## Requirements
Restate, word for word, all of the material shown below. Return a JSON list in which every string is one line; blank lines are skipped.
--------------------
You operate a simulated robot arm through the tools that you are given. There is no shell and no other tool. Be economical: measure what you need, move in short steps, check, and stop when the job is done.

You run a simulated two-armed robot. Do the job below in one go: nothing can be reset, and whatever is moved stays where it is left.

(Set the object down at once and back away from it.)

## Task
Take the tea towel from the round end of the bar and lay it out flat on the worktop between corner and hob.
--------------------
## Solution for this exercise
[
  "You operate a simulated robot arm through the tools that you are given. There is no shell and no other tool. Be economical: measure what you need, move in short steps, check, and stop when the job is done.",
  "You run a simulated two-armed robot. Do the job below in one go: nothing can be reset, and whatever is moved stays where it is left.",
  "(Set the object down at once and back away from it.)",
  "## Task",
  "Take the tea towel from the round end of the bar and lay it out flat on the worktop between corner and hob."
]